DESCRIPTION OF THE TASK
Type out the material below exactly. Put each line that is not blank into a JSON list as a string.
>> BEGIN
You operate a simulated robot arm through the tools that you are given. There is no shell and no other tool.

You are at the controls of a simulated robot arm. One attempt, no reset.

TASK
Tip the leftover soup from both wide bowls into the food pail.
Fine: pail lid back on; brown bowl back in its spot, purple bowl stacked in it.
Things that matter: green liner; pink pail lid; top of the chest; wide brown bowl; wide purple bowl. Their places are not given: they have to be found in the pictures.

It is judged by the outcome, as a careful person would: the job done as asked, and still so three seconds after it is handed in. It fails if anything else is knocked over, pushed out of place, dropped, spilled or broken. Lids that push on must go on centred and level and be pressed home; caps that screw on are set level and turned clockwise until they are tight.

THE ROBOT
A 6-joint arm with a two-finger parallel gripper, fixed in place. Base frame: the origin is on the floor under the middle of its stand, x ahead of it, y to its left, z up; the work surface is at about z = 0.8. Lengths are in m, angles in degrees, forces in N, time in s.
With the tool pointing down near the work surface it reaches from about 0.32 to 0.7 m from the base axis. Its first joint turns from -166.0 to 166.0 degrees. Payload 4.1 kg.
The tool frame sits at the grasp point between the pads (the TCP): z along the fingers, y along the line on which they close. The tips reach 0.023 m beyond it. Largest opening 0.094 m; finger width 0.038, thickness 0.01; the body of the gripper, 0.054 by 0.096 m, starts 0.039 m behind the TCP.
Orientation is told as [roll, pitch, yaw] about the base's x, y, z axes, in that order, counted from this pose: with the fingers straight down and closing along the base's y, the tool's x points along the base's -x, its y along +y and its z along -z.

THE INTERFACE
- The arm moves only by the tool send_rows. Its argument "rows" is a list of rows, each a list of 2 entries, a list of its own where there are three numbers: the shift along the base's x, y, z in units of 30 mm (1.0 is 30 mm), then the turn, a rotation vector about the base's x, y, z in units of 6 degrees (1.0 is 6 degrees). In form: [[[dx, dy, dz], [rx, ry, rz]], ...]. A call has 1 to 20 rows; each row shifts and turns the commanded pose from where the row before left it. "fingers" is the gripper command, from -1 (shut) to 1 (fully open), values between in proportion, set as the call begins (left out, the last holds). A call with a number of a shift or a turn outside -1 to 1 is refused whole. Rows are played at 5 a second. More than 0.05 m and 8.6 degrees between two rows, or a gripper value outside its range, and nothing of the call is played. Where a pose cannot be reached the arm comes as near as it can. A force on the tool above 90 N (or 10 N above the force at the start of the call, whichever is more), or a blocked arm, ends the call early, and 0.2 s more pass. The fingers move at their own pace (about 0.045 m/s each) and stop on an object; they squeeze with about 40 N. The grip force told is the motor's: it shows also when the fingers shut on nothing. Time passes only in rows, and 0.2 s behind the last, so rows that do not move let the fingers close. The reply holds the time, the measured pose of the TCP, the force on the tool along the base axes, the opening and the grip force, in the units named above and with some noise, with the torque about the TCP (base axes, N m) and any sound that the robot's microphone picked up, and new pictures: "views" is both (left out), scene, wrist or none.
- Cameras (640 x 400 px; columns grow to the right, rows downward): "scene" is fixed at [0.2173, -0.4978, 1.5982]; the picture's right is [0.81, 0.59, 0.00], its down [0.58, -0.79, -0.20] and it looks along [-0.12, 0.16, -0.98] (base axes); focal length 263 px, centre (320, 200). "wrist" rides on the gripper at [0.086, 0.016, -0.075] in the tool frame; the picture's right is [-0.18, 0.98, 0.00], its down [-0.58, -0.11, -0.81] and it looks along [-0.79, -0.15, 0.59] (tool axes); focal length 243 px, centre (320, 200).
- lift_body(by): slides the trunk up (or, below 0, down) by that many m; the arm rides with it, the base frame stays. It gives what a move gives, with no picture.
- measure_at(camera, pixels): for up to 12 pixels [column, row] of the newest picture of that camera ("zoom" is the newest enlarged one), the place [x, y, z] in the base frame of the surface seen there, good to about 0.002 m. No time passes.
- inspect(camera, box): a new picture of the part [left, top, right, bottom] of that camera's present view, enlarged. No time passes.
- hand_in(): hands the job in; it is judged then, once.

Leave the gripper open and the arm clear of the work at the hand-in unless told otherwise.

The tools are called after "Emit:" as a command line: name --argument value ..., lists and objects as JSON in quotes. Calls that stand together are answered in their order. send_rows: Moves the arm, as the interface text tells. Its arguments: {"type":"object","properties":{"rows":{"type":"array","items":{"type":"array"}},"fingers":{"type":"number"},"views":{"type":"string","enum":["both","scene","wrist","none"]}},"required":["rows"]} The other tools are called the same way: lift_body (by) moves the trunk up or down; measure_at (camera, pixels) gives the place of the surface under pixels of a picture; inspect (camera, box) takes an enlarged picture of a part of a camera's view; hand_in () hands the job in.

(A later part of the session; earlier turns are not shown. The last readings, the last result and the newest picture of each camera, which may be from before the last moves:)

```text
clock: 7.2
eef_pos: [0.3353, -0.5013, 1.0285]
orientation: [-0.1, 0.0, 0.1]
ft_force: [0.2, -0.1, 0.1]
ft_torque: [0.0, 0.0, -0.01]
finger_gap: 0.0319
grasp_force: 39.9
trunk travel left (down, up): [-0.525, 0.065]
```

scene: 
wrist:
>> END
RESULT OF THE EXERCISE
[
  "You operate a simulated robot arm through the tools that you are given. There is no shell and no other tool.",
  "You are at the controls of a simulated robot arm. One attempt, no reset.",
  "TASK",
  "Tip the leftover soup from both wide bowls into the food pail.",
  "Fine: pail lid back on; brown bowl back in its spot, purple bowl stacked in it.",
  "Things that matter: green liner; pink pail lid; top of the chest; wide brown bowl; wide purple bowl. Their places are not given: they have to be found in the pictures.",
  "It is judged by the outcome, as a careful person would: the job done as asked, and still so three seconds after it is handed in. It fails if anything else is knocked over, pushed out of place, dropped, spilled or broken. Lids that push on must go on centred and level and be pressed home; caps that screw on are set level and turned clockwise until they are tight.",
  "THE ROBOT",
  "A 6-joint arm with a two-finger parallel gripper, fixed in place. Base frame: the origin is on the floor under the middle of its stand, x ahead of it, y to its left, z up; the work surface is at about z = 0.8. Lengths are in m, angles in degrees, forces in N, time in s.",
  "With the tool pointing down near the work surface it reaches from about 0.32 to 0.7 m from the base axis. Its first joint turns from -166.0 to 166.0 degrees. Payload 4.1 kg.",
  "The tool frame sits at the grasp point between the pads (the TCP): z along the fingers, y along the line on which they close. The tips reach 0.023 m beyond it. Largest opening 0.094 m; finger width 0.038, thickness 0.01; the body of the gripper, 0.054 by 0.096 m, starts 0.039 m behind the TCP.",
  "Orientation is told as [roll, pitch, yaw] about the base's x, y, z axes, in that order, counted from this pose: with the fingers straight down and closing along the base's y, the tool's x points along the base's -x, its y along +y and its z along -z.",
  "THE INTERFACE",
  "- The arm moves only by the tool send_rows. Its argument \"rows\" is a list of rows, each a list of 2 entries, a list of its own where there are three numbers: the shift along the base's x, y, z in units of 30 mm (1.0 is 30 mm), then the turn, a rotation vector about the base's x, y, z in units of 6 degrees (1.0 is 6 degrees). In form: [[[dx, dy, dz], [rx, ry, rz]], ...]. A call has 1 to 20 rows; each row shifts and turns the commanded pose from where the row before left it. \"fingers\" is the gripper command, from -1 (shut) to 1 (fully open), values between in proportion, set as the call begins (left out, the last holds). A call with a number of a shift or a turn outside -1 to 1 is refused whole. Rows are played at 5 a second. More than 0.05 m and 8.6 degrees between two rows, or a gripper value outside its range, and nothing of the call is played. Where a pose cannot be reached the arm comes as near as it can. A force on the tool above 90 N (or 10 N above the force at the start of the call, whichever is more), or a blocked arm, ends the call early, and 0.2 s more pass. The fingers move at their own pace (about 0.045 m/s each) and stop on an object; they squeeze with about 40 N. The grip force told is the motor's: it shows also when the fingers shut on nothing. Time passes only in rows, and 0.2 s behind the last, so rows that do not move let the fingers close. The reply holds the time, the measured pose of the TCP, the force on the tool along the base axes, the opening and the grip force, in the units named above and with some noise, with the torque about the TCP (base axes, N m) and any sound that the robot's microphone picked up, and new pictures: \"views\" is both (left out), scene, wrist or none.",
  "- Cameras (640 x 400 px; columns grow to the right, rows downward): \"scene\" is fixed at [0.2173, -0.4978, 1.5982]; the picture's right is [0.81, 0.59, 0.00], its down [0.58, -0.79, -0.20] and it looks along [-0.12, 0.16, -0.98] (base axes); focal length 263 px, centre (320, 200). \"wrist\" rides on the gripper at [0.086, 0.016, -0.075] in the tool frame; the picture's right is [-0.18, 0.98, 0.00], its down [-0.58, -0.11, -0.81] and it looks along [-0.79, -0.15, 0.59] (tool axes); focal length 243 px, centre (320, 200).",
  "- lift_body(by): slides the trunk up (or, below 0, down) by that many m; the arm rides with it, the base frame stays. It gives what a move gives, with no picture.",
  "- measure_at(camera, pixels): for up to 12 pixels [column, row] of the newest picture of that camera (\"zoom\" is the newest enlarged one), the place [x, y, z] in the base frame of the surface seen there, good to about 0.002 m. No time passes.",
  "- inspect(camera, box): a new picture of the part [left, top, right, bottom] of that camera's present view, enlarged. No time passes.",
  "- hand_in(): hands the job in; it is judged then, once.",
  "Leave the gripper open and the arm clear of the work at the hand-in unless told otherwise.",
  "The tools are called after \"Emit:\" as a command line: name --argument value ..., lists and objects as JSON in quotes. Calls that stand together are answered in their order. send_rows: Moves the arm, as the interface text tells. Its arguments: {\"type\":\"object\",\"properties\":{\"rows\":{\"type\":\"array\",\"items\":{\"type\":\"array\"}},\"fingers\":{\"type\":\"number\"},\"views\":{\"type\":\"string\",\"enum\":[\"both\",\"scene\",\"wrist\",\"none\"]}},\"required\":[\"rows\"]} The other tools are called the same way: lift_body (by) moves the trunk up or down; measure_at (camera, pixels) gives the place of the surface under pixels of a picture; inspect (camera, box) takes an enlarged picture of a part of a camera's view; hand_in () hands the job in.",
  "(A later part of the session; earlier turns are not shown. The last readings, the last result and the newest picture of each camera, which may be from before the last moves:)",
  "```text",
  "clock: 7.2",
  "eef_pos: [0.3353, -0.5013, 1.0285]",
  "orientation: [-0.1, 0.0, 0.1]",
  "ft_force: [0.2, -0.1, 0.1]",
  "ft_torque: [0.0, 0.0, -0.01]",
  "finger_gap: 0.0319",
  "grasp_force: 39.9",
  "trunk travel left (down, up): [-0.525, 0.065]",
  "```",
  "scene: ",
  "wrist:"
]